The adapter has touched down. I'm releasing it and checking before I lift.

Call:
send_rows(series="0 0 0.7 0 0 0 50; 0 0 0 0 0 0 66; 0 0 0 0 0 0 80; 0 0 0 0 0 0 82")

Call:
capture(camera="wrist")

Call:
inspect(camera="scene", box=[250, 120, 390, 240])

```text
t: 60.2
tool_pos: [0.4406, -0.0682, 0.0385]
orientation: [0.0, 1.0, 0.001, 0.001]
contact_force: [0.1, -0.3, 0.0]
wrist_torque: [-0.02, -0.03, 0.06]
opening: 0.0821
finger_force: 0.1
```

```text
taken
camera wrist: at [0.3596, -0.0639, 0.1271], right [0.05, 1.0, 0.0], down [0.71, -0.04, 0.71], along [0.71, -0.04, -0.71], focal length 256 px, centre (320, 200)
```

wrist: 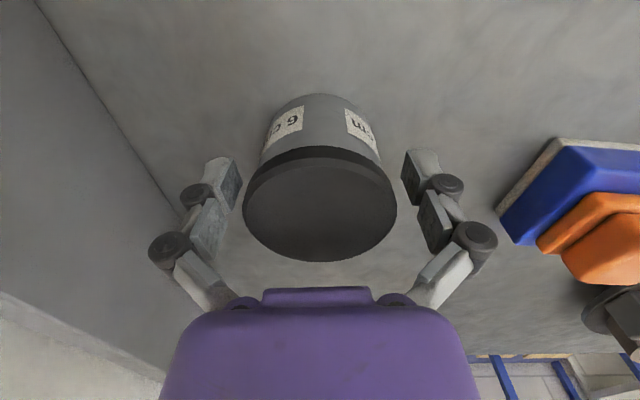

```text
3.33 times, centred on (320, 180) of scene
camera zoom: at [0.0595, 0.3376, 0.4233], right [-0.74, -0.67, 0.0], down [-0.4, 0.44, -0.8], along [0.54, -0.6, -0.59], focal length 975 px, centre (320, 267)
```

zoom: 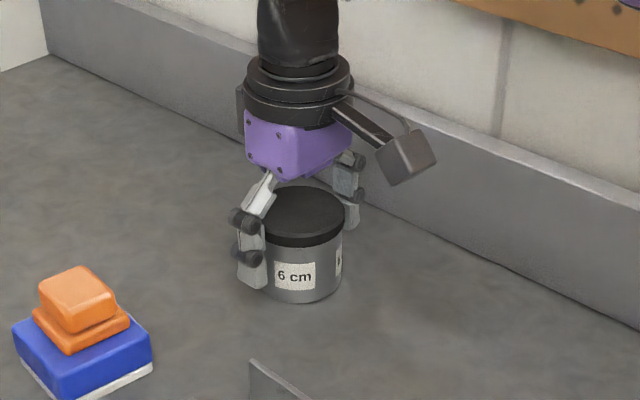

○ ○ ○ ○ ○

● WRITTEN EXERCISE 1
Show the exact text of the provided passage starting from "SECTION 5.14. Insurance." and stopping at the end of "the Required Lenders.".
● WRITTEN EXERCISE 2
Extend the provided passage, starting right after its last sentence.

● PROVIDED PASSAGE
○ ○ ○ ○ ○

SECTION 5.14. Insurance. The Company will maintain, and will
cause each of its Subsidiaries to maintain (either in the name of the Company or
in such Subsidiary's own name), with financially sound and reputable insurance
companies, insurance on all its Property in at least such amounts and against at
least such risks as are usually insured against in the same general area by
companies of established repute engaged in the same or similar business.
SECTION 5.15. Change in Fiscal Year. The Company will not
change its Fiscal Year without the consent of the Required Lenders.
SECTION 5.16. Maintenance of Property. The Company shall, and
shall cause each Subsidiary to, maintain all of its material properties and
assets in good condition, repair and working order, ordinary wear and tear
excepted.
SECTION 5.17. Environmental Notices. The Company shall furnish
to the Lenders and the Administrative Agent prompt written notice of all
material Environmental Liabilities, Environmental Notices and Environmental
Judgments and Orders and pending, threatened or anticipated Environmental
Proceedings relating to the Company, any of its Subsidiaries or the Properties.
SECTION 5.18. Environmental Matters. The Company and its
Subsidiaries will not, and will not permit any Third Party to, use, produce,
manufacture, process, treat, recycle, generate, store, dispose of, manage at, or
otherwise handle or ship or transport to or from the Properties any Hazardous
Materials except for Hazardous Materials used, produced, manufactured,
processed, treated, recycled, generated, stored, disposed, managed or otherwise
handled, to the best knowledge of the Company, in compliance with all applicable
Environmental Requirements, except where the failure to comply could not
(individually or in the aggregate) reasonably be expected to have or cause a
Material Adverse Effect.

○ ○ ○ ○ ○

● TASK ANSWER 1
SECTION 5.14. Insurance. The Company will maintain, and will
cause each of its Subsidiaries to maintain (either in the name of the Company or
in such Subsidiary's own name), with financially sound and reputable insurance
companies, insurance on all its Property in at least such amounts and against at
least such risks as are usually insured against in the same general area by
companies of established repute engaged in the same or similar business.
SECTION 5.15. Change in Fiscal Year. The Company will not
change its Fiscal Year without the consent of the Required Lenders.

● TASK ANSWER 2
SECTION 5.19. Environmental Release. The Company agrees that
upon the occurrence of an Environmental Release at or on any of the Properties
it will act immediately to investigate the extent of, and to take appropriate
remedial action with respect to, such Environmental Release, whether or not
ordered or otherwise directed to do so by any Environmental Authority.
SECTION 5.20. Transactions with Affiliates. Neither the
Company nor any of its Subsidiaries shall enter into, or be a party to, any
material transaction with any Affiliate of the Company or such Subsidiary (which
Affiliate is not a Borrower or a Subsidiary Guarantor), except as permitted by
law and in the ordinary course of business and pursuant to reasonable terms no
less favorable to the Company or such Subsidiary than would be obtained in a
comparable arm's length transaction with a Person which is not an Affiliate.
SECTION 5.21. Limitation on Subsidiary Debt. The Company shall
not permit the outstanding principal amount of Debt of the Subsidiaries (other
than (i) Debt owed to any Borrower or Subsidiary Guarantor and (ii) Debt owed
under this Agreement or any other Loan Document) at any time to exceed, in the
aggregate, 10% of Consolidated Total Assets, provided that Debt outstanding
under Lilly's 7-3/4% Senior Notes due 2007 shall not be included in the
determination of the Subsidiaries' "Debt" under this Section.
SECTION 5.22. Subsidiary Guarantors. (a) The Company shall
cause each Domestic Material Subsidiary that is not already a Subsidiary
Guarantor to become a party to, and agree to be bound by the terms of, the
Guarantee Agreement and the Indemnity, Subrogation and Contribution Agreement
pursuant to an instrument in form and substance satisfactory to the
Administrative Agent executed and delivered to the Administrative Agent by such
Domestic Material Subsidiary as promptly as practicable and in any event within
20 Domestic Business Days after the day on which it becomes a Domestic Material
Subsidiary. The Company shall also cause the items specified in Sections 4.01(b)
and (c) to be delivered to the Administrative Agent concurrently with the
instrument referred to above, modified appropriately to refer to such instrument
and such Domestic Material Subsidiary.
(b) Once any Subsidiary becomes a Domestic Material Subsidiary
and a party to the Guarantee Agreement and the Indemnity, Subrogation and
Contribution Agreement, such Subsidiary thereafter shall remain a party to and a
guarantor under the Guarantee Agreement and the Indemnity, Subrogation and
Contribution Agreement without regard to the amount of its Total Assets on any
day or Operating Profits for any period.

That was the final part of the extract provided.